Wrinkle remedies

Dear Alice,

I am twenty-five years old yet have been noticing a lot of wrinkles around my eyes. I have started to use baby oil as an intense moisturizer — is this a good idea? Do you have any other suggestions for over-the-counter wrinkle remedies?

Dear Reader,

Before you purchase every anti-wrinkle product on the shelf, it's wise to consider the different causes of wrinkles. As people age, their skin produces less oil and the epidermis (outer skin layer) becomes dry. Collagen and elastin, proteins that help keep skin taut, begin to diminish in the underlying dermis. The skin then begins to sag, causing a wrinkled appearance. While this eventually happens to everyone, the American Academy of Dermatology (AAD) points to sun exposure and smoking as prime contributors to speeding up this process. A person’s propensity to wrinkle is also genetic. While there are many over-the-counter remedies that claim to reduce wrinkles, they can be costly and the results are often short-term.

So far, there's no cream that can eliminate wrinkles, but you can do certain activities to minimize or prevent further skin damage that can cause wrinkles and to improve the overall appearance of your skin.

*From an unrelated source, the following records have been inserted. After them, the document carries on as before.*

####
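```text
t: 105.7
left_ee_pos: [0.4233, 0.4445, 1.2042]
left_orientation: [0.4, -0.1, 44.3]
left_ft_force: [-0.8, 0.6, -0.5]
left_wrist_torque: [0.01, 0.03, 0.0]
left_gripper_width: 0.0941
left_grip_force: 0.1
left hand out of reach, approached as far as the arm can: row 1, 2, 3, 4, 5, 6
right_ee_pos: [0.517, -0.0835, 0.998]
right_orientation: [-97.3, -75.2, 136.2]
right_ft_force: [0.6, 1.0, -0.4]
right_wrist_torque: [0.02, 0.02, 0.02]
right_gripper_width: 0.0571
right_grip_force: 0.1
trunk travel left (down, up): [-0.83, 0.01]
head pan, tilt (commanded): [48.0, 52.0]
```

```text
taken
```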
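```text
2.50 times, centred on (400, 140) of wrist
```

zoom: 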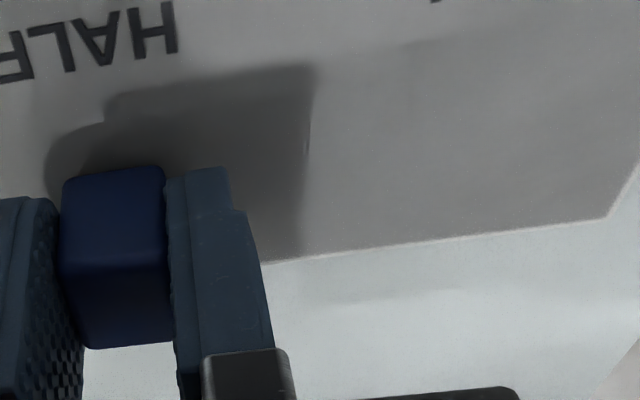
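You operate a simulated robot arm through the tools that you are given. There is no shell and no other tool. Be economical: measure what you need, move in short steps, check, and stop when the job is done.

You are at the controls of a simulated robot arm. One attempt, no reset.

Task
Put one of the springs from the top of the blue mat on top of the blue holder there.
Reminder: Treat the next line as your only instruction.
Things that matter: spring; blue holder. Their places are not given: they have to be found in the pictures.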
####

  • Moisturize, moisturize, moisturize: Rich, emollient moisturizers help hydrate skin and "plump-up" fine lines with regular use. For those concerned about oil and clogged pores, oil-free lotions and creams are available over-the-counter; they can help reduce dryness that may lead to fine lines. With any new moisturizer, use caution when applying it to the area around your eye, as this region tends to be quite sensitive. Also, to avoid irritating your eyes, it’s helpful to not moisturize too close to them.
  • Seek sun protection factor (SPF) 15: According to the AAD, using a sunscreen with at least SPF 15 is a good way to limit harm to the skin from sun exposure. 
  • Consider the air in your bedroom and office: If you're surrounded by dry or heated air, using a humidifier while you sleep or work can help preserve some of your skin's moisture.

You mentioned that you have used baby oil. While baby oil does have similar moisturizing ingredients to common lotions, it doesn’t contain any sunscreen. It may help to relieve or prevent dryness, but many also find that it could be heavy or greasy, making it more suitable for the body than the face.

In addition to over-the-counter remedies, some medical treatments for wrinkles are available; however, they may not produce permanent results, can be quite costly, and are generally not covered by insurance as they're considered cosmetic. A dermatologist can prescribe tretinoin or retinoic acid, which has been shown to diminish fine facial wrinkles in some people. There are also chemical peels, collagen or botulinum toxin injections, dermabrasion, laser resurfacing, and plastic surgery, just to name a few procedures.

You may also consider thinking about your wrinkles in a different way: Could your wrinkles actually be fine lines caused by dry, winter weather? Are you using a foundation around your eyes that can cake and cause a creased appearance that may be mistaken for wrinkles? Were you badly sunburned as a child, which could lead to premature wrinkling? Do you often squint your eyes? Even after thinking about the potential cause of fine lines or wrinkles, you may ask yourself why you want to make this change. Do you feel self-conscious about them? Another point to keep in mind is  culture typically plays a role in how people approach wrinkles, connected with cultural notions around beauty ideals and aging. With few positive images of people with less-than-perfect skin, it's easy to forget that wrinkles are a natural part of the skin's aging process. Some cultures even consider them to be beautiful and a symbol of wisdom.

Whether you embrace the look or want to minimize their appearance, speaking with a health care provider may help you determine the care and products that are most suited to your skin and its needs.